When C.L. Max Nikias, USC president emeritus, provost and former USC Viterbi dean, recruited Paul to join USC 15 years ago, he says he wasn’t just making a strategic move. He was orchestrating a game-changer for the school’s future – nothing short of a catalyst for excellence.

“Don Paul has possessed an extraordinary understanding of global energy trends,” said Nikias, who recruited Paul during his tenure as provost, “and an uncanny ability to transmit that understanding to students and others. His recruiting to USC marked a significant milestone in our efforts to elevate our energy research and education programs to an entirely new level.”

Nikias added: “His vision of the rapidly changing energy landscape encompasses the hydrocarbon industry, complex regulatory environment in which it operates, technological innovations, alternative energy strategies and cutting-edge research.”

Paul’s ties to USC run deep, tracing back to his father, Glenn A. Paul, who graduated from USC engineering in 1950. Glenn A. Paul will now be honored by his son with a named faculty lounge in the new Dr.
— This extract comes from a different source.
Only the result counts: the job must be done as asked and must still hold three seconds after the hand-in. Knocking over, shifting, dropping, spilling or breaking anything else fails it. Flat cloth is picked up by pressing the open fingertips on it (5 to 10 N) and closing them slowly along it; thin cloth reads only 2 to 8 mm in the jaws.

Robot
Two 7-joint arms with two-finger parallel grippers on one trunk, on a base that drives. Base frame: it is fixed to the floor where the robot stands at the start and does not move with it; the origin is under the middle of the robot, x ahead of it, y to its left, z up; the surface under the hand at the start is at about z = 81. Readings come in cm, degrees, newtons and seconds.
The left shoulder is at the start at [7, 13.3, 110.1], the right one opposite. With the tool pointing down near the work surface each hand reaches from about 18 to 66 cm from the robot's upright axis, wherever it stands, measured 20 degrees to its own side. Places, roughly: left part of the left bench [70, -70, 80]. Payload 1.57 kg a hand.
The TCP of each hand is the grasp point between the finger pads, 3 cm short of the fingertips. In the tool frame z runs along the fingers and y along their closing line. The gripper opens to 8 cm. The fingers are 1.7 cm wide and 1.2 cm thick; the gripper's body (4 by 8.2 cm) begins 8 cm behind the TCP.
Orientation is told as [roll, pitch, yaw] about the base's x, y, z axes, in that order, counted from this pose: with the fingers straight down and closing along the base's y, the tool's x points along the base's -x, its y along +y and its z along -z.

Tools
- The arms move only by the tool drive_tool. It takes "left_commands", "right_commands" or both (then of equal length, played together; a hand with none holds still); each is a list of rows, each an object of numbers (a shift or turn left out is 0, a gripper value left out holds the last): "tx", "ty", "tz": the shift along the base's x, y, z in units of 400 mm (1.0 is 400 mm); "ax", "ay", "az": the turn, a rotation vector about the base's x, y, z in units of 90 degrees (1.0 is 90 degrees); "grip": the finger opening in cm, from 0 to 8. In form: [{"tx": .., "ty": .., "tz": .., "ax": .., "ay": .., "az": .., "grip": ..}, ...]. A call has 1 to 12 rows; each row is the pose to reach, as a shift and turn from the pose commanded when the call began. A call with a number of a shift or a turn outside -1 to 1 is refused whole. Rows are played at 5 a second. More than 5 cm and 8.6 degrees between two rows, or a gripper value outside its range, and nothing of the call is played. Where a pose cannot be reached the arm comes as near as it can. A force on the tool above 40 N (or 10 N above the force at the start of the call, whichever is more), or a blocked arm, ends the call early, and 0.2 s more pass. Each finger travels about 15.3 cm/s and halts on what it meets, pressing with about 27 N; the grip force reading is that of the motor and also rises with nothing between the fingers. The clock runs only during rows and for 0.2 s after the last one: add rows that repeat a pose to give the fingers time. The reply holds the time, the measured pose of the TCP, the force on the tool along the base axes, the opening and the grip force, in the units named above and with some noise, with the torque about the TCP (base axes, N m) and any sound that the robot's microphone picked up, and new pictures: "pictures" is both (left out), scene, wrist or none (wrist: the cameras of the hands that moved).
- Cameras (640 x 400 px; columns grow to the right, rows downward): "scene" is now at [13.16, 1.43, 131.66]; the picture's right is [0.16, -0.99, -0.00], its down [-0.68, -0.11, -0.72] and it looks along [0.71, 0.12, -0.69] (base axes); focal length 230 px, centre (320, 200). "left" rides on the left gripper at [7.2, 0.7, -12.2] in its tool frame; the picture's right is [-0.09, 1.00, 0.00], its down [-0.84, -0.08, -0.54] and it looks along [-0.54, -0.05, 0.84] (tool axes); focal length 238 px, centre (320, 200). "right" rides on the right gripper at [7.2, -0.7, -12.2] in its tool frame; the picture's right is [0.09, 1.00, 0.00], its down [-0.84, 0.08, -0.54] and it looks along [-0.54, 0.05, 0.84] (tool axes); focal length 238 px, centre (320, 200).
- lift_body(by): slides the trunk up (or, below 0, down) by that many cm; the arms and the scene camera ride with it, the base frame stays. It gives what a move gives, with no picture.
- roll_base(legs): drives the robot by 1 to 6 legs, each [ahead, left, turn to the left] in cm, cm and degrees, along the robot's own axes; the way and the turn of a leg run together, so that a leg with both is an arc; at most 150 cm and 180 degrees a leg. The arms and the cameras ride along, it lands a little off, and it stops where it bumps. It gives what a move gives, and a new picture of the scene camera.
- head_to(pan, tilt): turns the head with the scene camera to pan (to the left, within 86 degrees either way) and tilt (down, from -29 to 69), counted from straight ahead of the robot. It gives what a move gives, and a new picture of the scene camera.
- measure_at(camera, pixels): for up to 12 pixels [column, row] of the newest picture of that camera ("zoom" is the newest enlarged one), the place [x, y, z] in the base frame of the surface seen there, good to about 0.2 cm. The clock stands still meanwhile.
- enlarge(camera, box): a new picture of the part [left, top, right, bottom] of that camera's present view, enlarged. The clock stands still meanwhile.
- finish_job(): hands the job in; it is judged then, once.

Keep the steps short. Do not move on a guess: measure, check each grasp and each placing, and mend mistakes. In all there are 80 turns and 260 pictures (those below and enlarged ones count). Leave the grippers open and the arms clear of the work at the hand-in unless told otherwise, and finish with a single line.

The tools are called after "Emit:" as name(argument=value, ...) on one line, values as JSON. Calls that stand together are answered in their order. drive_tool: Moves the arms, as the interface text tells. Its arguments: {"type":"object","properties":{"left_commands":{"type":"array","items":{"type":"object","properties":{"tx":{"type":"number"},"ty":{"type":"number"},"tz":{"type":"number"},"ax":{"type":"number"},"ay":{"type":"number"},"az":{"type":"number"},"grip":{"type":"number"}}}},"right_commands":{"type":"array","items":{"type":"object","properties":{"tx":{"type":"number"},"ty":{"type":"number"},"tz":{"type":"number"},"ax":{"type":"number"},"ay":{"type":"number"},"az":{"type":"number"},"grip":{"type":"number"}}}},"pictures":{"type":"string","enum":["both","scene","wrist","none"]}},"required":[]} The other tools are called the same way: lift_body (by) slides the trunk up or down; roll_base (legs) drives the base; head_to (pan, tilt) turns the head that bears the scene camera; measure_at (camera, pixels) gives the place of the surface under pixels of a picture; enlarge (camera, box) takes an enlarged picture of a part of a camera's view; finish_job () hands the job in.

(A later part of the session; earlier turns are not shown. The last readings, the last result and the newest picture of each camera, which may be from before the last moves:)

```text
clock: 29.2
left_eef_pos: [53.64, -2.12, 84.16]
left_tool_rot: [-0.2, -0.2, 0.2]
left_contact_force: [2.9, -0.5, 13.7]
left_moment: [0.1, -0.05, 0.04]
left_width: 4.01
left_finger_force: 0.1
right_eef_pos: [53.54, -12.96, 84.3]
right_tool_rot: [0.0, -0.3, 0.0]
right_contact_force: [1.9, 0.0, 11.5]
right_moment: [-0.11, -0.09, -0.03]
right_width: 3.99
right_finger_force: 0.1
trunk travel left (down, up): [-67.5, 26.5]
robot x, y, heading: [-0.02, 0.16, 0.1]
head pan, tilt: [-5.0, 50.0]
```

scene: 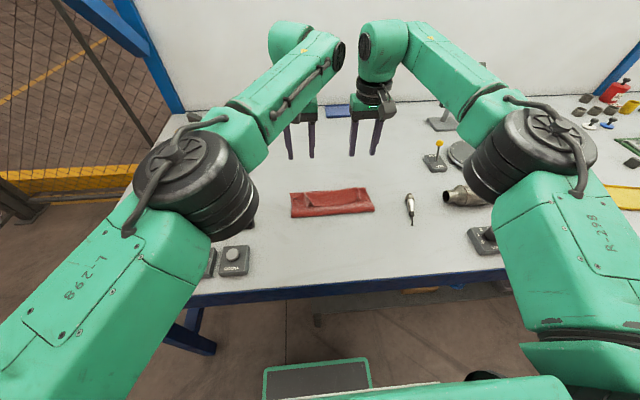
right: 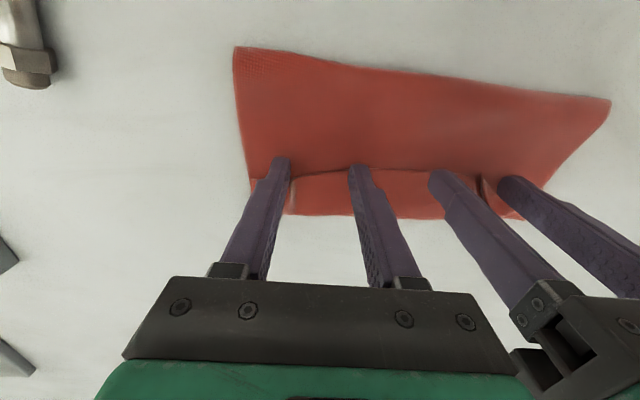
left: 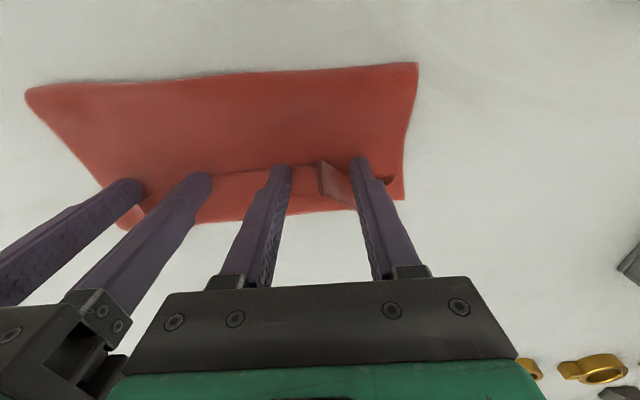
Allen and Charlotte Ginsburg Human-Centered Computation Hall, opening in the summer of 2024. As Paul’s legacy is cemented through the Donald L. Paul Chair in Energy and Technology Management, his impact will also live on at USC Viterbi – inspiring future generations of engineers to embrace their potential, forge new paths, and leave a lasting impact on the world.

“I’m honored to give back to USC,” said Paul, “because this university has given me so much, not only by enabling me to have a rewarding second career, but allowing me to continue contributing to the energy field while nurturing the next generation of engineers who will shape the future.”